-- Data shown start --

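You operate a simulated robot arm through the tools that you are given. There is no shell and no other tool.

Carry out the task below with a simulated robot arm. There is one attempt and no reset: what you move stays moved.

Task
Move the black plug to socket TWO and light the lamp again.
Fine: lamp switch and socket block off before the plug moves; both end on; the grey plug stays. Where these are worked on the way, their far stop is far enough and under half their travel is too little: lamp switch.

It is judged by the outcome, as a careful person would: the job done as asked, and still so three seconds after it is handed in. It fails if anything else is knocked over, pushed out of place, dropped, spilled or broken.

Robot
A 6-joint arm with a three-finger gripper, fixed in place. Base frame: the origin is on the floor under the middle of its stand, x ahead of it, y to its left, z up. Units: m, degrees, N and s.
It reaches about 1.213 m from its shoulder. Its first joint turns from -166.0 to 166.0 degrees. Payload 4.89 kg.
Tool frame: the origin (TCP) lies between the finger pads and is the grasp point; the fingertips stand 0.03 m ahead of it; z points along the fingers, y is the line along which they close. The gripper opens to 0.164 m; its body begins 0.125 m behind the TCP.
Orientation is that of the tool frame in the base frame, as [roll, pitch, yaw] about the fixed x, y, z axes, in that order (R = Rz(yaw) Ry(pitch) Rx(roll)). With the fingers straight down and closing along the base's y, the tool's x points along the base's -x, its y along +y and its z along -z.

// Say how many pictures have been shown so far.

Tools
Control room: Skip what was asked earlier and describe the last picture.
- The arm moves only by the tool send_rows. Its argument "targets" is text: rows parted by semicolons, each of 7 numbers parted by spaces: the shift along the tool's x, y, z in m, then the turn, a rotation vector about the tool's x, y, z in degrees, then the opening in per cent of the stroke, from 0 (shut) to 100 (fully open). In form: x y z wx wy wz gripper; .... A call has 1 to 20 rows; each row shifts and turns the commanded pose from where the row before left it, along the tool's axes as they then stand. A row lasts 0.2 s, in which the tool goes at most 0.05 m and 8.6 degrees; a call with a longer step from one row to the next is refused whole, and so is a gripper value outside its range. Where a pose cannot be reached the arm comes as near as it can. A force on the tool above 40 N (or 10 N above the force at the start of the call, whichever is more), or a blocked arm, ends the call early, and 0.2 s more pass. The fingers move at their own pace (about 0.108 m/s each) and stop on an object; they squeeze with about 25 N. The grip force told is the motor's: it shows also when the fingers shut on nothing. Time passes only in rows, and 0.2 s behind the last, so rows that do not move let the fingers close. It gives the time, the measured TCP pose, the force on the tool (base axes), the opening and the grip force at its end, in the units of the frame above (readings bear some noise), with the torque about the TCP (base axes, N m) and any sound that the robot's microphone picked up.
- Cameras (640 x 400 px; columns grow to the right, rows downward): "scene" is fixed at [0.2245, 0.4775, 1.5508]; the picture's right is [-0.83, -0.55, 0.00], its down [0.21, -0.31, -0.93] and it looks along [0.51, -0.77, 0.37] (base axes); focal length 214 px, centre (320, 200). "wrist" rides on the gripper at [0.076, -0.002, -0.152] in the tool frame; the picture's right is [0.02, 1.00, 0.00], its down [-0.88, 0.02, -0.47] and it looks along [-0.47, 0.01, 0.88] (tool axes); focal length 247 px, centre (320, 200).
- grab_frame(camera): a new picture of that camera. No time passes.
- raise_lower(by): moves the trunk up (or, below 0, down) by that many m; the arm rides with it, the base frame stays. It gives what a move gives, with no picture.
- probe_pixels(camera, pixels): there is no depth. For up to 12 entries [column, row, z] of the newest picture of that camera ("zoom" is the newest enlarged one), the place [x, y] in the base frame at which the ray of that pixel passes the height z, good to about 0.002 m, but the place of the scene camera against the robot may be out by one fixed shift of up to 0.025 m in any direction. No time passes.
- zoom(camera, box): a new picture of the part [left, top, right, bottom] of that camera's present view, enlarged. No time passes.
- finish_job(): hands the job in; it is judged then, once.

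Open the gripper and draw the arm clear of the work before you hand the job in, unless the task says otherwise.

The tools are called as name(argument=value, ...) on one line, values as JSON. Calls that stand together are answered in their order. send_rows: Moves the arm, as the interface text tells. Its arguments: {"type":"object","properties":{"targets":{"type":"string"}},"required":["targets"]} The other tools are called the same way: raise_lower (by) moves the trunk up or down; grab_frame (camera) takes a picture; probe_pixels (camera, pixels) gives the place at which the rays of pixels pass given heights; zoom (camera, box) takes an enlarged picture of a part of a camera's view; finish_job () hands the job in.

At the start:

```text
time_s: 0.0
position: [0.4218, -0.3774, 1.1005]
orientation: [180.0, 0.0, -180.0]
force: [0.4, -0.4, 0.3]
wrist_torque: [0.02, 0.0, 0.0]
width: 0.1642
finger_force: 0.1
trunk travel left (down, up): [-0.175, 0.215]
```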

-- Data shown end --

Instructions for the task:
Reproduce the full listing word for word.

Answer to this problem:
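You operate a simulated robot arm through the tools that you are given. There is no shell and no other tool.

Carry out the task below with a simulated robot arm. There is one attempt and no reset: what you move stays moved.

Task
Move the black plug to socket TWO and light the lamp again.
Fine: lamp switch and socket block off before the plug moves; both end on; the grey plug stays. Where these are worked on the way, their far stop is far enough and under half their travel is too little: lamp switch.

It is judged by the outcome, as a careful person would: the job done as asked, and still so three seconds after it is handed in. It fails if anything else is knocked over, pushed out of place, dropped, spilled or broken.

Robot
A 6-joint arm with a three-finger gripper, fixed in place. Base frame: the origin is on the floor under the middle of its stand, x ahead of it, y to its left, z up. Units: m, degrees, N and s.
It reaches about 1.213 m from its shoulder. Its first joint turns from -166.0 to 166.0 degrees. Payload 4.89 kg.
Tool frame: the origin (TCP) lies between the finger pads and is the grasp point; the fingertips stand 0.03 m ahead of it; z points along the fingers, y is the line along which they close. The gripper opens to 0.164 m; its body begins 0.125 m behind the TCP.
Orientation is that of the tool frame in the base frame, as [roll, pitch, yaw] about the fixed x, y, z axes, in that order (R = Rz(yaw) Ry(pitch) Rx(roll)). With the fingers straight down and closing along the base's y, the tool's x points along the base's -x, its y along +y and its z along -z.

// Say how many pictures have been shown so far.

Tools
Control room: Skip what was asked earlier and describe the last picture.
- The arm moves only by the tool send_rows. Its argument "targets" is text: rows parted by semicolons, each of 7 numbers parted by spaces: the shift along the tool's x, y, z in m, then the turn, a rotation vector about the tool's x, y, z in degrees, then the opening in per cent of the stroke, from 0 (shut) to 100 (fully open). In form: x y z wx wy wz gripper; .... A call has 1 to 20 rows; each row shifts and turns the commanded pose from where the row before left it, along the tool's axes as they then stand. A row lasts 0.2 s, in which the tool goes at most 0.05 m and 8.6 degrees; a call with a longer step from one row to the next is refused whole, and so is a gripper value outside its range. Where a pose cannot be reached the arm comes as near as it can. A force on the tool above 40 N (or 10 N above the force at the start of the call, whichever is more), or a blocked arm, ends the call early, and 0.2 s more pass. The fingers move at their own pace (about 0.108 m/s each) and stop on an object; they squeeze with about 25 N. The grip force told is the motor's: it shows also when the fingers shut on nothing. Time passes only in rows, and 0.2 s behind the last, so rows that do not move let the fingers close. It gives the time, the measured TCP pose, the force on the tool (base axes), the opening and the grip force at its end, in the units of the frame above (readings bear some noise), with the torque about the TCP (base axes, N m) and any sound that the robot's microphone picked up.
- Cameras (640 x 400 px; columns grow to the right, rows downward): "scene" is fixed at [0.2245, 0.4775, 1.5508]; the picture's right is [-0.83, -0.55, 0.00], its down [0.21, -0.31, -0.93] and it looks along [0.51, -0.77, 0.37] (base axes); focal length 214 px, centre (320, 200). "wrist" rides on the gripper at [0.076, -0.002, -0.152] in the tool frame; the picture's right is [0.02, 1.00, 0.00], its down [-0.88, 0.02, -0.47] and it looks along [-0.47, 0.01, 0.88] (tool axes); focal length 247 px, centre (320, 200).
- grab_frame(camera): a new picture of that camera. No time passes.
- raise_lower(by): moves the trunk up (or, below 0, down) by that many m; the arm rides with it, the base frame stays. It gives what a move gives, with no picture.
- probe_pixels(camera, pixels): there is no depth. For up to 12 entries [column, row, z] of the newest picture of that camera ("zoom" is the newest enlarged one), the place [x, y] in the base frame at which the ray of that pixel passes the height z, good to about 0.002 m, but the place of the scene camera against the robot may be out by one fixed shift of up to 0.025 m in any direction. No time passes.
- zoom(camera, box): a new picture of the part [left, top, right, bottom] of that camera's present view, enlarged. No time passes.
- finish_job(): hands the job in; it is judged then, once.

Open the gripper and draw the arm clear of the work before you hand the job in, unless the task says otherwise.

The tools are called as name(argument=value, ...) on one line, values as JSON. Calls that stand together are answered in their order. send_rows: Moves the arm, as the interface text tells. Its arguments: {"type":"object","properties":{"targets":{"type":"string"}},"required":["targets"]} The other tools are called the same way: raise_lower (by) moves the trunk up or down; grab_frame (camera) takes a picture; probe_pixels (camera, pixels) gives the place at which the rays of pixels pass given heights; zoom (camera, box) takes an enlarged picture of a part of a camera's view; finish_job () hands the job in.

At the start:

```text
time_s: 0.0
position: [0.4218, -0.3774, 1.1005]
orientation: [180.0, 0.0, -180.0]
force: [0.4, -0.4, 0.3]
wrist_torque: [0.02, 0.0, 0.0]
width: 0.1642
finger_force: 0.1
trunk travel left (down, up): [-0.175, 0.215]
```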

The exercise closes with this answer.